## WHAT TO WORK ON
a) Set down the text section as it stands from "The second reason" to "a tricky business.", and nothing more.
b) How does the text section go on? Write the next part.

## TEXT SECTION
══════════
What does Jesus think about giving alms to the poor?

October 16, 2011    By: Jacob J @ 7:56 pm   Category: Book Reviews,Scriptures

I recently finished The Bible Now by Richard Elliott Friedman and Shawna Dolansky. Freidman follows his regular pattern of faking out potential buyers of his book by putting only “The Bible” in the title of his book even though he will only be discussing the Old Testament. As in previous efforts, his work here is sufficiently excellent that this trickery can be forgiven.

The book deals with five controversial issues in the current political discourse, surveying verses that are used by one side or the other in political debates as well as other relevant passages which might shed light on the Old Testament view of the topic. The chapters are arranged for those who start books without finishing them, putting the two most interesting chapters (on homosexuality and abortion) at the beginning and the two most boring chapters (on capital punishment and the environment) at the end. For the most part, the authors are careful not to make the book about their own views, choosing to provide the much more valuable service of analyzing just what the Old Testament does and does not say about each topic.

If I were to sum up my take away from the book in one sentence it would be something like: the Bible is not very useful as a guide for how to deal with controversial moral and political issues.

There are multiple reasons for this. The first is simply that the Bible says very little about most issues. For a topic like homosexuality, the authors are able to discuss in some depth all the relevant passages in a single chapter.(!) If we were to add the New Testament we would only have a few more verses to deal with. Obviously it is possible to write endlessly about only a few verses, but there just isn’t that much to go on. Ditto for abortion and the environment.

The second reason is that when we generalize from the few verses we have we generally do so at our own peril. If the Bible includes a story about something terrible that happened involving homosexuality, is it safe to extrapolate from that story God’s position on the morality of homosexuality in general? Is it safe to interpret something written as poetry through a legalistic lens? Likening the scriptures to ourselves turns out to be a tricky business.
══════════
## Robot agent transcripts

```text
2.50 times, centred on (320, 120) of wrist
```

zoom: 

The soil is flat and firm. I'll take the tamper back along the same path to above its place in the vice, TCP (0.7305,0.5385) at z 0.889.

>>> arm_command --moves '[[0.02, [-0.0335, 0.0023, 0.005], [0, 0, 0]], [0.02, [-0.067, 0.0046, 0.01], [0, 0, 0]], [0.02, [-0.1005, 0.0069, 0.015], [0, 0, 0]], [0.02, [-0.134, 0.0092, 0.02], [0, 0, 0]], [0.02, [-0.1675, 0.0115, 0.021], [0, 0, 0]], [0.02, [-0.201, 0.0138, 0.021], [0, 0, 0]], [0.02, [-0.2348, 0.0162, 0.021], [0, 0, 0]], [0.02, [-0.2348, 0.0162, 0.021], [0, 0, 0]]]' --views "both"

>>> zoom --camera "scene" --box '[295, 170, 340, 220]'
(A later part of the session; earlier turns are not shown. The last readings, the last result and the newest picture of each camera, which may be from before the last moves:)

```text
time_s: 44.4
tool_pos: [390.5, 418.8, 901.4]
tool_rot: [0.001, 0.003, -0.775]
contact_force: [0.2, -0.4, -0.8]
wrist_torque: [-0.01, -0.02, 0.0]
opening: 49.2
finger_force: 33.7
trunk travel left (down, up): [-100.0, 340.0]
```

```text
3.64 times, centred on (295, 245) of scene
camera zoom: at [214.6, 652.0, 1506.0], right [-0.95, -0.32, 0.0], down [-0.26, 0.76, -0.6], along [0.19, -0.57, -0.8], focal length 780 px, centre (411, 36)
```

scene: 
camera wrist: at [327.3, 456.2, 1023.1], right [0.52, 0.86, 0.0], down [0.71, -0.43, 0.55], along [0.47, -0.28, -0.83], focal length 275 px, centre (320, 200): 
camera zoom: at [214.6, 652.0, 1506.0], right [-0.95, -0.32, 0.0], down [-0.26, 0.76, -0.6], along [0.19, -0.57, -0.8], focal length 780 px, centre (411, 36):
══════════
## ANSWERS TO THE PROBLEMS
a)
The second reason is that when we generalize from the few verses we have we generally do so at our own peril. If the Bible includes a story about something terrible that happened involving homosexuality, is it safe to extrapolate from that story God’s position on the morality of homosexuality in general? Is it safe to interpret something written as poetry through a legalistic lens? Likening the scriptures to ourselves turns out to be a tricky business.

b)
The third reason is related to the second and it is the one I was thinking about this morning which led to this post. It has to do with the entanglement of moral principles with practical realities about the state of the world. In some moral theories it can seem that morality and pragmatism are opposite ends of the spectrum, but they tend to get tangled up more than we would like to admit. An example is found in the discussion of capital punishment. Friedman and Dolansky argue that one of the reasons for the liberal use of capital punishment in the Old Testament was the unavailability of prisons. With no convenient way to reliably lock up felons perhaps the best option was to kill them.

If it is correct that the reason for biblical capital punishment is that imprisonment was not yet an established means of dealing with felons, then everything is changed now that there are alternatives to execution.

In my estimation, this line of reasoning severely undercuts the justification of capital punishment based on the fact that it is mandated by God’s law in the Old Testament. The best that can be argued is that capital punishment is permissible under certain practical constraints. Even that is debatable, but my point here is not to argue about capital punishment. My point is that what might seem like a clear-cut issue of morality (unchanging, immutable) is tangled up in pragmatic considerations like whether or not there is a convenient way to imprison felons.

It seems to me that this problem is deep and pervasive. As an example: We often talk about how we should deal with the problem of poverty. In the Gospels Jesus seems to have quite a bit to say about that topic. He tells someone to sell everything and give it to the poor; Jesus tells another person that when he throws a banquet he should invite the poor and the crippled instead of the rich who can repay him. It is easy to read a series of verses about the poor and come away with the clear impression that Jesus wants us to give to anyone who needs food and clothing. But aren’t there some practical considerations which come into play in this case as in the case of capital punishment. It is abundantly clear from the Gospels that Jesus demands that we care about and care for the poor, but the methods he encourages are surely influenced by the situation at the time.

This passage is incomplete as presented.